Moi je crois à l'amour comme je crois en Dieu!
M. Bataille ne croit plus à l'amour et pour comble il prête à son romantique fantoche tous les ridicules d'un homme de lettres: don Juan écrit ses mémoires et veut violer une tombe pour les retrouver. M. Henri Bataille ne croit même plus à la littérature... Ce qu'il y a de pathétique dans l'Homme à la rose, c'est qu'on y sent partout l'auteur conscient du ratage, il se cache derrière l'accessoire, il décroche des apparitions, il prie M. de Curel de lui vouloir bien passer le squelette de l'Ame en folie; il veut faire rire par des anachronismes et don Juan tape à la machine ses mémoires: pas une larme, dans la salle, pas un rire — un immense ennui qu'atténuent décors et costumes.
M. André Brûlé a joué si longtemps Arsène Lupin qu'il ne peut plus s'arrêter: sous son pourpoint d'argent, il garde cet indéfinissable accent “apache et monde”. Ce n'est d'ailleurs pas désagréable, loin de là; et puis il inspire une sincère pitié: comme on comprend que le premier soir il ait crié grâce!

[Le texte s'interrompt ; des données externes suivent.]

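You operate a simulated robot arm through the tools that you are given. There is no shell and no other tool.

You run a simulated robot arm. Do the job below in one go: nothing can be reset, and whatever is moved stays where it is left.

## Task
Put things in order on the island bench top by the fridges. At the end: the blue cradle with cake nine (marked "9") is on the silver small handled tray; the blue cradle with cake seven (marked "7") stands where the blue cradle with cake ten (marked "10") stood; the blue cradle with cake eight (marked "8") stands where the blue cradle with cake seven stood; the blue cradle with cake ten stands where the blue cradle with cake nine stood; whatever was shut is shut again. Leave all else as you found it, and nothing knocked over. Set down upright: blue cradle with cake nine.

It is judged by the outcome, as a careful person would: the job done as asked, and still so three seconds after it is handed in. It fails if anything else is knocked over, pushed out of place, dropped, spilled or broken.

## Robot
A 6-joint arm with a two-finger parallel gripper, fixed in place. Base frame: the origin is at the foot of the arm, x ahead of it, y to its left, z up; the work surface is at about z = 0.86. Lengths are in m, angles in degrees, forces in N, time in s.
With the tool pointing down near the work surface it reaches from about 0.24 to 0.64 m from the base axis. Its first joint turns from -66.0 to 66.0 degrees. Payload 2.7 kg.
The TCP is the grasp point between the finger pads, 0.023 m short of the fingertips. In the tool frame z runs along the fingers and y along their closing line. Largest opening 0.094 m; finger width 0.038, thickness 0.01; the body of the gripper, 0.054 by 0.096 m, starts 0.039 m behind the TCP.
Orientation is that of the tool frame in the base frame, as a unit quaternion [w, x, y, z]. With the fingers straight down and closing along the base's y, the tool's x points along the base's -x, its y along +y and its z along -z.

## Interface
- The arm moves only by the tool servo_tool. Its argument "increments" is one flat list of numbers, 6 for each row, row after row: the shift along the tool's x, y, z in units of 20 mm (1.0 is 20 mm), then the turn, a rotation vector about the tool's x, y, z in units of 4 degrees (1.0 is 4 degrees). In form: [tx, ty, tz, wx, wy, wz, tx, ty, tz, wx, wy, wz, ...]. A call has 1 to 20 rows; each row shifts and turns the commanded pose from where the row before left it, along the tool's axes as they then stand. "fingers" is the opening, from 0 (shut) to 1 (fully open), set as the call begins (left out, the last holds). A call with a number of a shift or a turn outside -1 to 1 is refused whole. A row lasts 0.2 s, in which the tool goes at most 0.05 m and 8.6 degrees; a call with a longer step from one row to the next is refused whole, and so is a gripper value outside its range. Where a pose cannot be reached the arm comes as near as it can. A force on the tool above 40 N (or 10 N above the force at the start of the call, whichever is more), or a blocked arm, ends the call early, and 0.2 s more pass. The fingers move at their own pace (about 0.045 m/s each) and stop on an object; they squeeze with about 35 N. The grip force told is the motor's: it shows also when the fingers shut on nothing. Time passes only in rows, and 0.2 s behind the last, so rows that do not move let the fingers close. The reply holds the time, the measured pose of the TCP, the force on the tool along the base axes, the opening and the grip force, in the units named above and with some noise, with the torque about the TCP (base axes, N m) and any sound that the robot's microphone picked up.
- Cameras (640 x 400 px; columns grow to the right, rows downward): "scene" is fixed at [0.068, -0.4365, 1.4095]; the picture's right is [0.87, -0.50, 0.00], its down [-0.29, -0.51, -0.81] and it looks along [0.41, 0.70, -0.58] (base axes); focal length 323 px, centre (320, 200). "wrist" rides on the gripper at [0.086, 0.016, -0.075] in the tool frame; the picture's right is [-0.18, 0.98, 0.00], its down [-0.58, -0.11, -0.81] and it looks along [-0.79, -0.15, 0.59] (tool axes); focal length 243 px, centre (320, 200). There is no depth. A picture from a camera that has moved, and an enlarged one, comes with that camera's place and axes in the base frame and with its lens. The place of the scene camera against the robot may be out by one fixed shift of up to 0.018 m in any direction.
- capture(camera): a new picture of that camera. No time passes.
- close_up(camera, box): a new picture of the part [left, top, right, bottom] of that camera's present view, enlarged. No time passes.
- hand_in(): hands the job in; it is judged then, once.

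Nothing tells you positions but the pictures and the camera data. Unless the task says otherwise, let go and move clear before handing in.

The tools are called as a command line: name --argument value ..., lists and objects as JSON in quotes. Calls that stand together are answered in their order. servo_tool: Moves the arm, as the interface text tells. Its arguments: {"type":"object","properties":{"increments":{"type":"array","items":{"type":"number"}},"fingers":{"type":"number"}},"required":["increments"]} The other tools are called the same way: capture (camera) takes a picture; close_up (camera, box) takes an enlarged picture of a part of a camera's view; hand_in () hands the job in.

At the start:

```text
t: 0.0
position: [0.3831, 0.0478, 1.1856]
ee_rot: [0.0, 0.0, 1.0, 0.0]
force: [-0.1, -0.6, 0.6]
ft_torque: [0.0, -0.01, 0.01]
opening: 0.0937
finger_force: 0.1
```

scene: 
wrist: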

Mlle Ève Francis montre un goût étrange des contrastes, cette excellente artiste a la gloire d'être l'unique interprète de Paul Claudel. Elle passe de Claudel à Bataille avec une aisance miraculeuse. Ce brusque changement d'atmosphère ne lui coupe pas la respiration. C'est peut-être que de l'un à l'autre, il n'est de différence que le génie et qu'il y a aussi de la perversité dans Claudel. Nous aurons bientôt sujet d'étudier le cas de ce grand dramaturge.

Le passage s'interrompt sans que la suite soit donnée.